(Data extract):
** BEGIN **

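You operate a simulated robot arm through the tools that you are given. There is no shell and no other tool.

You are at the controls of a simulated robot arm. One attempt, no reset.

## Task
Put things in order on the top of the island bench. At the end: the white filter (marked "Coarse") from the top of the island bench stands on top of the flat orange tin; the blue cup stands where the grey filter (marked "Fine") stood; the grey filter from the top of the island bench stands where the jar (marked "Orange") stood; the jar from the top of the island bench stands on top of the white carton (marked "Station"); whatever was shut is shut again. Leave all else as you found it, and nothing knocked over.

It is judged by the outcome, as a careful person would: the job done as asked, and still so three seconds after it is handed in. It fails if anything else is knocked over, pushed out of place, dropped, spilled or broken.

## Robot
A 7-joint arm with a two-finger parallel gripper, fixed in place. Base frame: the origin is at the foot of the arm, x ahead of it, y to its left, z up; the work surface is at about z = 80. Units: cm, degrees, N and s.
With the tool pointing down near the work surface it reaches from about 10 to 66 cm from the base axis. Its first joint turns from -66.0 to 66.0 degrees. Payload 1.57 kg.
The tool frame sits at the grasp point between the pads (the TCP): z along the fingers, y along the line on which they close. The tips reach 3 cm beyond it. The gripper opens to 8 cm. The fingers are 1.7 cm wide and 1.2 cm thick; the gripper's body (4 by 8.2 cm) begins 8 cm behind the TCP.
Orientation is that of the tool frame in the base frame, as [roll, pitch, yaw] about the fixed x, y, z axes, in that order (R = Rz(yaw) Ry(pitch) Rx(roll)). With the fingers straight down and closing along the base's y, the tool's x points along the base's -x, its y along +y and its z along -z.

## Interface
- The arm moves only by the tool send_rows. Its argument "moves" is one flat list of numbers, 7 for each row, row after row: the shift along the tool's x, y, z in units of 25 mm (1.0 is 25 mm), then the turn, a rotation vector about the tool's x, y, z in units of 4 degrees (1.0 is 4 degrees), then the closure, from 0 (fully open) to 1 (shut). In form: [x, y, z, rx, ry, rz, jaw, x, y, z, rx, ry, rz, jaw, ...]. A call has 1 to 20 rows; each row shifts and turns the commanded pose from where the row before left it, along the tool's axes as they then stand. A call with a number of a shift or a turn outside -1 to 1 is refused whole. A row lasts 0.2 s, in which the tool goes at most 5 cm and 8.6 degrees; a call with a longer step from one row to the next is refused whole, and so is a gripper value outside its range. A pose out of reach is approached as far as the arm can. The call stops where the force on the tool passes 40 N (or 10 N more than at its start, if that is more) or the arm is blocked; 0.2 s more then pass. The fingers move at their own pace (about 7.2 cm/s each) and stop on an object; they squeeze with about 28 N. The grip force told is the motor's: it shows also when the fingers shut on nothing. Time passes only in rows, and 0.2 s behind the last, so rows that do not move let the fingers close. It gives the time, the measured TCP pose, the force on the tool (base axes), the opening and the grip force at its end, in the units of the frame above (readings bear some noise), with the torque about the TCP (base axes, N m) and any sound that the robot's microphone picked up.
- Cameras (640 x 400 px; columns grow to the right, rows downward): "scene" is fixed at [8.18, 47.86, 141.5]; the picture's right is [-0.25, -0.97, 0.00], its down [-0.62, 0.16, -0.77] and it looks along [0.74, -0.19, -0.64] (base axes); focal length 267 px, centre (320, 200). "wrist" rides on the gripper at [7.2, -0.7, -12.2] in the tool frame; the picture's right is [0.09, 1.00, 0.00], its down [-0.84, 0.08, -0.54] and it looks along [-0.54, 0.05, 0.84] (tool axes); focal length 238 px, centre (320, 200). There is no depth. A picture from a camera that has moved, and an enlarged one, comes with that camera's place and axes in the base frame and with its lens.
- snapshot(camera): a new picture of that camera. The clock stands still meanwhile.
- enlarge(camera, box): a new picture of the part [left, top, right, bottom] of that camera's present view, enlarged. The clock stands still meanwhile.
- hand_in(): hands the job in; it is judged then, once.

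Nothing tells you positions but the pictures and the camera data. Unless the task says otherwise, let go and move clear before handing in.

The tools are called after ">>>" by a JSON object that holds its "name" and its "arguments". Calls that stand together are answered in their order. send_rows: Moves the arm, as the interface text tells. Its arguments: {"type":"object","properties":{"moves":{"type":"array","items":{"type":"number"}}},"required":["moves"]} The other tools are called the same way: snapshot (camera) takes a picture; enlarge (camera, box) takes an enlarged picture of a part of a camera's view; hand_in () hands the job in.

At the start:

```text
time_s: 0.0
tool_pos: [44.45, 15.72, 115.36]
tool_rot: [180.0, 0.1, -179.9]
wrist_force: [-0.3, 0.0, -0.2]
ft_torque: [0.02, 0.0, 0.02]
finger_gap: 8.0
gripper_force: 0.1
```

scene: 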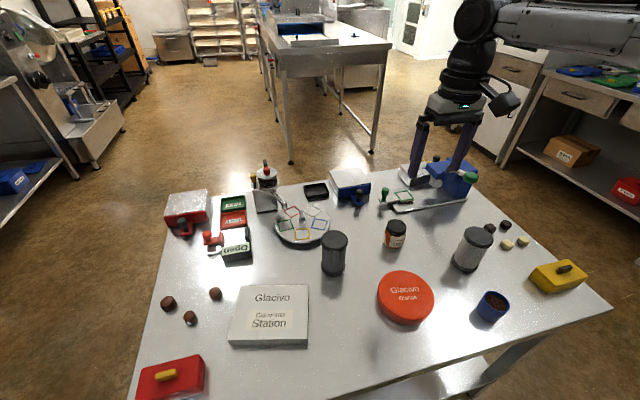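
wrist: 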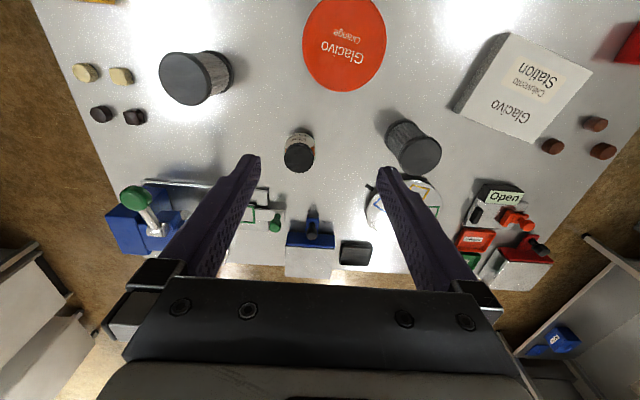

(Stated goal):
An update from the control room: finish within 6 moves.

** END **

(Stated goal):
Copy each line of the data above that holds "judged".

(Written solution):
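It is judged by the outcome, as a careful person would: the job done as asked, and still so three seconds after it is handed in. It fails if anything else is knocked over, pushed out of place, dropped, spilled or broken.
- hand_in(): hands the job in; it is judged then, once.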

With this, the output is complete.